## Transcripts of simulated robot work
┌──

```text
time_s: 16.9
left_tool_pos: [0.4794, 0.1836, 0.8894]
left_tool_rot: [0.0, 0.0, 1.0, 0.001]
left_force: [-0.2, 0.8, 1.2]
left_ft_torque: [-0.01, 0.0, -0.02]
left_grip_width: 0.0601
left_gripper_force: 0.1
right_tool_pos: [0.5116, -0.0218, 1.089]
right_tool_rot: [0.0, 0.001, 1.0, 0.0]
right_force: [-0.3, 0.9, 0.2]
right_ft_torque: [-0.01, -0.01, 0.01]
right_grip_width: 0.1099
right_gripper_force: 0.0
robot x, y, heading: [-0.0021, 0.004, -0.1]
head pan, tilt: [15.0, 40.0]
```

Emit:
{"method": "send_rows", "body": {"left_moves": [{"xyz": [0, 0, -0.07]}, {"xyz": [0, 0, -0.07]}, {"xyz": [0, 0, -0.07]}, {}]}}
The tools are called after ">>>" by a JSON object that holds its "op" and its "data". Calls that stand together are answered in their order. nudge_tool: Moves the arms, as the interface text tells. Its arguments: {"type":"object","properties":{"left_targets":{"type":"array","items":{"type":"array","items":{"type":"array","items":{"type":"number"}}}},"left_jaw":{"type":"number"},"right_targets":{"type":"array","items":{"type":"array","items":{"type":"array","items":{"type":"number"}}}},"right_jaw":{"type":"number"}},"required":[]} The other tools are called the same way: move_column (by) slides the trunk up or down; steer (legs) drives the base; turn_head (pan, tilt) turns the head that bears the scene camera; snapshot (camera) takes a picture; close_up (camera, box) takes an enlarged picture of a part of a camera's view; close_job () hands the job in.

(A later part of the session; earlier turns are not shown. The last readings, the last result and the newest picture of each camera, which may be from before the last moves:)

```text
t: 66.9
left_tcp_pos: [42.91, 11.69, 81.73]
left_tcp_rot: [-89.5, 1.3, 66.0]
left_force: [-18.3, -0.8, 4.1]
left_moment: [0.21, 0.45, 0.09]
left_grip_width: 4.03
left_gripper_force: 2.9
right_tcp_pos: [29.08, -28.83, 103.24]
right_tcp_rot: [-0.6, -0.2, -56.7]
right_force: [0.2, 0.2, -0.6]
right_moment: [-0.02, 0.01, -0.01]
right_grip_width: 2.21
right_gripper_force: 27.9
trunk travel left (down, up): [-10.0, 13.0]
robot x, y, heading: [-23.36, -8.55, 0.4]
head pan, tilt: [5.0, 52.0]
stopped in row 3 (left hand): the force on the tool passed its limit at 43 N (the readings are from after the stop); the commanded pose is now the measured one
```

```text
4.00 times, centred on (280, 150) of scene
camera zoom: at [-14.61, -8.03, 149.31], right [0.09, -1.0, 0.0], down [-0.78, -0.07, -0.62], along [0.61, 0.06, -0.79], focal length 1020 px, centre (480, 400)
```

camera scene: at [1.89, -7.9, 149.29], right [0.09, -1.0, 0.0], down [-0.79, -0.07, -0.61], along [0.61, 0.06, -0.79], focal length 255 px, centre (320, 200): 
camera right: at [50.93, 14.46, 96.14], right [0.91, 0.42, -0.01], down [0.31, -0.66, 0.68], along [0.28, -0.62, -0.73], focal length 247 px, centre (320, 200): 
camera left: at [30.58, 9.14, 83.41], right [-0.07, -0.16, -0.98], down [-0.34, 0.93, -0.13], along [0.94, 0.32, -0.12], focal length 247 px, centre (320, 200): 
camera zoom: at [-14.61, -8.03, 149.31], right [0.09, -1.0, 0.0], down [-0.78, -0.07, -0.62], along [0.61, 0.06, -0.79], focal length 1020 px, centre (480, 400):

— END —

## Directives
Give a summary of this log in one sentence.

└──

## Page
┌──

Magnus Gustaf “Gösta” Mittag-Leffler was a Swedish mathematician. After earning a PhD at Uppsala University, Mittag-Leffler attended lectures on elliptic functions from Charles Hermite in Paris and Karl Weierstrass in Berlin, which influenced his works.

Mittag-Leffler was an advocate of women’s rights. He helped Sofia Kovalevskaya become full professor of mathematics in Stockholm, the first woman to do so in Europe. As a member of the Nobel Prize Committee, Mittag-Leffler was responsible for convincing the committee to include Marie Curie in the Nobel prize in physics, instead of just Pierre Curie.

In this post we’d like to study the Mittag-Leffler’s Theorem.

The theorem says that if we have a given set of numbers, there exists a function that is holomorphic everywhere except at the poles corresponding to these numbers. More precisely:

Theorem 1. Let $\Omega$ be an open set in $\mathbb{C}$ and $E$ a subset of $\Omega$ without limit points. Let $Q_a$ be a polynomial of the form:

\[Q_a(z) = \sum_{n = 1}^{N_a} \frac{c_{a, n}}{(z - a)^n}\]

Then there exists a meromorphic function $f(z)$ in $U$ defined as:

\[f(z) = \left(\sum_{k = 1}^{\infty} Q_{p_k}(z) - q_k\right) + g(z)\]

for $p_k \in E$, polynomials $q_k$ and a holomorphic function $g(z)$. The poles of this function corresponds to $E$. Additionally, $Q_{p_k}(z)$ is the singular part of the Laurent series expansion of $f(z)$ around $p_k$.

Let's first get the easy cases out of the way. If $E$ is finite, then $$(1.1) \quad \sum_{a \in E} Q_a(z)$$ is a function where the poles correspond to $a \in E$, since each $Q_a$ has $a$, and only $a$, as a pole. For $z \ne a$, $Q_a(z)$ does not have poles, so $Q_a(z)$ corresponds to the singular part of the Laurent series expansion of $f(z)$ around $a$.

Now, if we assume $E$ is infinite, we can't use the same argument as before because $(1.1)$ is an infinite series which might not converge, so we need more care.

To make the discussion easier, we label its elements $p_1, p_2, \cdots$ such that $\abs{p_1} \le \abs{p_1} \le \cdots$. Let's consider a given $p_k$. For $\abs{z} \lt \abs{p_k}$, we have that $Q_{k}$ is holomorphic, because $z \ne p_k$ and hence it has no poles. Thus it has a convergent Taylor series. Let $q_{k}$ be the first $d_k$ terms of the Taylor series expansion around 0.

└──

## Directives
- A) Quote the page word for word, starting at "for $p_k \in" and ending with "of $f(z)$ around $a$.".
- B) Supply the part of the page that comes after its last sentence.

## Results of the tasks
- A)
for $p_k \in E$, polynomials $q_k$ and a holomorphic function $g(z)$. The poles of this function corresponds to $E$. Additionally, $Q_{p_k}(z)$ is the singular part of the Laurent series expansion of $f(z)$ around $p_k$.

Let's first get the easy cases out of the way. If $E$ is finite, then $$(1.1) \quad \sum_{a \in E} Q_a(z)$$ is a function where the poles correspond to $a \in E$, since each $Q_a$ has $a$, and only $a$, as a pole. For $z \ne a$, $Q_a(z)$ does not have poles, so $Q_a(z)$ corresponds to the singular part of the Laurent series expansion of $f(z)$ around $a$.

- B)
Define $M_k$ as the upper bound of $Q_{p_k}$ for $\abs{z} \lt \abs{p_k} / 2$, that is: $$M_{k} = \sup_{\abs{z} \lt \abs{p_k} / 2} \abs{Q_{p_k}(z)}$$ According to Lemma 2, If we subtract $Q_{p_k}(z)$ by $q_k$, we get the following upperbound for $\abs{z} \lt \abs{p_k} / 4$: $$\abs{Q_{p_k}(z) - q_k} \le M_k 2^{-d_k}$$ Since we have freedom to choose $d_k$, we can choose one such that $M_k 2^k \lt 2^{d_k}$ since $M_k$ and $k$ are independent from our choice of $d_k$. Thus we have: $$\abs{Q_{p_k}(z) - q_k} \lt M_k 2^{-k}$$ Now define $$(1.2) \quad f(z) = \sum_{k = 1}^{\infty} Q_{p_k}(z) - q_k$$ This is the meromorphic function we're looking for, but we need to prove it exists by showing that the series on the right hand side converges.

Let $K$ be any compact set in $\Omega$ that doesn't contain any points of $E$. We can find $N$ such that the disk $\abs{z} \lt \abs{p_N} / 4$ contains $K$. Here we need to use the hypothesis that $E$ doesn't have a limit point, because we need $\lim_{k \rightarrow \infty} p_k = \infty$ to be able to find such $N$.

For $z \in K$ we have that $$\abs{f_n(z)} \le \sum_{k = n}^{\infty} \abs{Q_{p_k}(z) - q_k} \lt \sum_{k = n}^{\infty} 2^{-k}$$ converges for all $n \ge N$, which passes Weierstrass M-test [2]. Since $N$ is finite, the series $$\sum_{k = 1}^{N} Q_{p_k}(z) - q_k$$ also converges. We conclude that $f(z)$ exists for any compact set in $\Omega$ that doesn't contain any points of $E$. For $p_k \in E$, we don't need to show that the series converges to $f(z)$. In fact $p_k$ is a pole for $Q_{p_k}(z)$, so the value of the series is infinity anyways.

For any $p_k$, we have that the series form a Laurent series around $p_k$. Since $q_k$ are parts of a Taylor series, the only pole is from $Q_{p_k}(z)$ and thus it forms the singular / principal part (i.e. terms with negative powers) of the Laurent series around $p_k$.

We can thus conclude that $f(z)$ is a meromorphic function in $\Omega$ with poles in $E$. If we add any holomorphic function $g(z)$ to $f(z)$, it preserves these properties.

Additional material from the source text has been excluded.